## COLLECTED MATERIAL
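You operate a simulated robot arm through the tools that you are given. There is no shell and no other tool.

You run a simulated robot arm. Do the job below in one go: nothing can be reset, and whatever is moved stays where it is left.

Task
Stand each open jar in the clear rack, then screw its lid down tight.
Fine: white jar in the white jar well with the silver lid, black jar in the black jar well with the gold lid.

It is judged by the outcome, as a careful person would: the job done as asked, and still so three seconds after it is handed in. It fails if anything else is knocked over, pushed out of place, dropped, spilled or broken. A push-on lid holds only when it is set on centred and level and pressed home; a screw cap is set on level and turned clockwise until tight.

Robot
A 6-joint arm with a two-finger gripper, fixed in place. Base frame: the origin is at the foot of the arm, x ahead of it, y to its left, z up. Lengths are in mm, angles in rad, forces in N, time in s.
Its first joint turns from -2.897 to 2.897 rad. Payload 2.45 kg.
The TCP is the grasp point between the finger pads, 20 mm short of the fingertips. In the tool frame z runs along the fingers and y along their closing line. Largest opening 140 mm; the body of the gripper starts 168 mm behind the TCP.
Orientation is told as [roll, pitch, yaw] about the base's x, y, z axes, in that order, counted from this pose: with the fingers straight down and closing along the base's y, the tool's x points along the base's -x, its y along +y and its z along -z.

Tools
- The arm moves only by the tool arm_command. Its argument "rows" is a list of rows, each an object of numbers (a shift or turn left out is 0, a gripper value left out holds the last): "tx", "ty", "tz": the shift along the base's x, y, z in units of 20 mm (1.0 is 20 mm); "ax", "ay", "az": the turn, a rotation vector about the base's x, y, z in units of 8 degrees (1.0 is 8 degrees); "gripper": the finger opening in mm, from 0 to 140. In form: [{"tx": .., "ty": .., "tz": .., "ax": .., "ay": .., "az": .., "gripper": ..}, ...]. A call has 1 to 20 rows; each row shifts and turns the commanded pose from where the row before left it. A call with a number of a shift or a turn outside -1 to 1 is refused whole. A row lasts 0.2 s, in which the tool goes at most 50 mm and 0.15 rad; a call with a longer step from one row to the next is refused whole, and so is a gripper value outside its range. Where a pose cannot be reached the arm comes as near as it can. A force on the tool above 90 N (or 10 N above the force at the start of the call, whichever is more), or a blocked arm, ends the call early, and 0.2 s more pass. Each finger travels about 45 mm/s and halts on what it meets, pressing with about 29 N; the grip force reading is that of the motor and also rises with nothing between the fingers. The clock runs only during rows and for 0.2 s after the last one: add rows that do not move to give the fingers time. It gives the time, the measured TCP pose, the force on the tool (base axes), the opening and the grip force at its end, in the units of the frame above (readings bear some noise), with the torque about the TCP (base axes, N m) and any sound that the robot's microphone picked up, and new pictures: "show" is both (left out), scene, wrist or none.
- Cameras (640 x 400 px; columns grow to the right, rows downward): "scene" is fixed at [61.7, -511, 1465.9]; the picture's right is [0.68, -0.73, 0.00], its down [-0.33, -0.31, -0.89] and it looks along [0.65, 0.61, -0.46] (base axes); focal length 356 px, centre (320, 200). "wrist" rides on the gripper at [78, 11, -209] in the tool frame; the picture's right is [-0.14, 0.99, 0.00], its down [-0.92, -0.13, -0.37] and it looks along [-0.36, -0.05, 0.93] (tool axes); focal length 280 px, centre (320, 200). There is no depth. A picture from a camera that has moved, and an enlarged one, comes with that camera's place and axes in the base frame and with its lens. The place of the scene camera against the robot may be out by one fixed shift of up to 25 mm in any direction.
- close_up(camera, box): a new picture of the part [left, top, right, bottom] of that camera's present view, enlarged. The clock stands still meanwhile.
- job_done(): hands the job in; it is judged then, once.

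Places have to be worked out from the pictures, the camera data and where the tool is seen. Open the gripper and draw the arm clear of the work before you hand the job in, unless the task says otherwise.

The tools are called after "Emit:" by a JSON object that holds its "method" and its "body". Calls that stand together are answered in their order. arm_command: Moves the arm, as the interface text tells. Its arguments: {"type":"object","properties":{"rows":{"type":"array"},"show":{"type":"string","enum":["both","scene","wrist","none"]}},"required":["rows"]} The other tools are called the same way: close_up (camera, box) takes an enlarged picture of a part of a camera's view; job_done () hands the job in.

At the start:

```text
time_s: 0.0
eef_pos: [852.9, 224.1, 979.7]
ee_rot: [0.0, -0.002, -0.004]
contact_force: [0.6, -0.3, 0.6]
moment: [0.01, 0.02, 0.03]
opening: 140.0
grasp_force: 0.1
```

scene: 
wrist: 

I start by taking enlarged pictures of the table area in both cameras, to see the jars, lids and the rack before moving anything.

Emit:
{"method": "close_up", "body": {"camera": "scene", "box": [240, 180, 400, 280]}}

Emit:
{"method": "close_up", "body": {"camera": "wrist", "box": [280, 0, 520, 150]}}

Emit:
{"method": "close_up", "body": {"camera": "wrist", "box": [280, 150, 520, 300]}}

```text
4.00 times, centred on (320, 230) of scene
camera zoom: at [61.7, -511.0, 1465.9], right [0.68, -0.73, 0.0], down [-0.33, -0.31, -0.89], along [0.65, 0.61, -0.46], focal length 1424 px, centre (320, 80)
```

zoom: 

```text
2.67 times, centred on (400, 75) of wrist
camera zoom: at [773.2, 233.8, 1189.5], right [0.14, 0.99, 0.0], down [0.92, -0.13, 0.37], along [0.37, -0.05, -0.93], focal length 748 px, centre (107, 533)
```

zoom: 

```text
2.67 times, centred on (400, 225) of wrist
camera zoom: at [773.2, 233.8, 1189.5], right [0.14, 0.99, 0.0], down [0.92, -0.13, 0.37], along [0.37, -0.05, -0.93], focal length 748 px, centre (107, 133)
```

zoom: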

## DIRECTIONS
(1) I need one stretch of the passage given verbatim, from "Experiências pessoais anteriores" to "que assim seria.".
(2) Add the next paragraphs of the passage given.

## PASSAGE GIVEN

Roberto Podval, Carmen da Costa Barros e Beatriz Dias Rizzo*

 

"Alguns senadores exteriorizaram total desconhecimento das leis que emanam do poder que representam"

 

No dia 23 de agosto passado, na CPI dos Bingos, quando fomos ameaçados de prisão, quando nos mandaram calar a boca, quando nos disseram que advogado não pode falar nem fazer gestos, não ficamos surpresos.

 

Experiências pessoais anteriores e recentes manifestações desrespeitosas de parlamentares, dirigidas aos depoentes, interrogados e seus advogados, transmitidas ao vivo, faziam-nos achar que seríamos desrespeitados, como advogados e cidadãos. Mas não quisemos crer que assim seria.

 

Preparamos habeas corpus em causa própria, para proteger nosso direito de, simplesmente, não sermos presos por exercer nosso ofício. Não o impetramos porque acreditamos que soaria antipático de nossa parte desconfiar dos senadores que integram a CPI dos Bingos, porque parlamentares de outras CPIs vêm agindo arbitrariamente.

 

Preferimos assumir um risco pessoal, protegendo apenas - por dever irrenunciável do ofício - nosso cliente, em cujo favor foi concedida medida liminar em habeas corpus, para que não fosse ilegalmente coagido na sua oitiva. Nossa quase certeza - era "quase" apenas porque não a queríamos - virou realidade.

 

Parlamentares inquiridores sucumbiram à tentação de se desviarem do objeto, fazendo indagações sobre fatos extravagantes ao tema da CPI (bingos); pedindo opinião sobre atos de terceiros; fazendo censura moral sobre pessoas e decisões do Supremo Tribunal Federal; num "reperguntar" incessante, de maneira não raras vezes agressiva, irônica e ofensiva.

 

Esta situação exigiu nossa intervenção, no exercício daquilo que é, ao mesmo tempo, direito e dever profissional.

 

Entretanto, sob o argumento de que o advogado não pode falar, alguns dos senadores deram início a manifestações exorbitantes com o caráter de repressão tirânica - pela forma e pelo conteúdo - dirigida a estes advogados. Ficaram realmente muito zangados e aparentemente ofendidos quando pedimos a palavra pela ordem. Pareciam achar-se os detentores exclusivos da expressão, exteriorizando total e inaceitável desconhecimento das leis que emanam do poder que representam.

 

É bastante constrangedor ter de ensinar a senadores que o "pela ordem" não é deles. É embaraçoso ter de dizer a antigos e conhecidos parlamentares que frases desrespeitosas não se tornam respeitosas apenas porque começam com "senhora" e "senhor". É desanimador constatar que representantes eleitos para o Senado Federal, num regime democrático, agem de forma totalitária e parecem não gostar dos limites que a Constituição e as leis lhes impõem, tanto que fazem questão de ignorá-los.

 

Por tudo isso, é preciso lembrar que a Constituição Federal (art. 133) diz que "o advogado é indispensável à administração da justiça, sendo inviolável por seus atos e manifestações no exercício da profissão, nos limites da lei".

 

O advogado, nos atos praticados perante uma CPI, não é um estranho, não é visita indesejada nem tampouco mero expectador. É, assim como os parlamentares, cidadão que está desempenhando serviço público e função social.

## OUTPUTS FOR THE TASKS
(1)
Experiências pessoais anteriores e recentes manifestações desrespeitosas de parlamentares, dirigidas aos depoentes, interrogados e seus advogados, transmitidas ao vivo, faziam-nos achar que seríamos desrespeitados, como advogados e cidadãos. Mas não quisemos crer que assim seria.

(2)
 

Não cometam os parlamentares, doravante, a bobagem de afirmar que o advogado não pode falar na CPI. Pode. O advogado tem o direito de usar da palavra, pela ordem; de reclamar, verbalmente ou por escrito contra a inobservância de preceito de lei, regulamento ou regimento; de falar, sentado ou em pé; de ingressar e sair livremente das salas de audiências.

 

Não pode é ser preso pelo exercício e no exercício das prerrogativas da profissão (art.7º, Lei 8.906/ 04). Não foi, afinal, constituído para ser platéia estática de inquirição, muito menos para funcionar como objeto ornamental inanimado ou enfeite. Não confundam o direito do advogado de se comunicar livremente com o cliente com a impossibilidade de responder pelo cliente; o direito de pedir a palavra pela ordem e o direito de requerer verbalmente o cumprimento da lei com outras espécies de manifestação oral do advogado, em procedimentos de natureza contraditória.

 

A ilegalidade já foi longe demais. Passou do ponto do advogado não poder assistir o cliente em seu depoimento, o que implica intervir para coibir abusos e ilegalidades e chegou ao extremo de impedir que assista ao ato, recebendo ameaça de prisão e de retirada à força do auditório.

 

Há parlamentares, na melhor das avaliações, acometidos por um generalizado déficit de compreensão: não compreendem adequadamente sua função constitucional nem os limites dos seus poderes como inquiridores. Enfim, parecem desconhecer o significado de democracia e acham que respeito é sinônimo de submissão servil démodé. Dessa ignorância decorrem os aterradores espetáculos de berros e ordens ilegais, nos quais se inserem a palavra cassada ao advogado e as ordens de prisão.

 

Resta lembrar, com o grande Luigi Ferrajoli, que o Estado de direito significa um tipo de ordenamento social em que o poder público está rigidamente submetido, limitado e vinculado à Constituição e à lei, no plano substancial (dos conteúdos) e no plano formal (dos procedimentos).

 

Nesse modelo de sociedade, os cidadãos em geral têm apenas o dever legal de obediência às normas, mas os parlamentares, investidos da função pública de elaborar as leis têm, também, um dever moral de protegê-las e respeitá-las. Os advogados estarão de olho e falarão, qualquer que seja a conseqüência, para que assim seja.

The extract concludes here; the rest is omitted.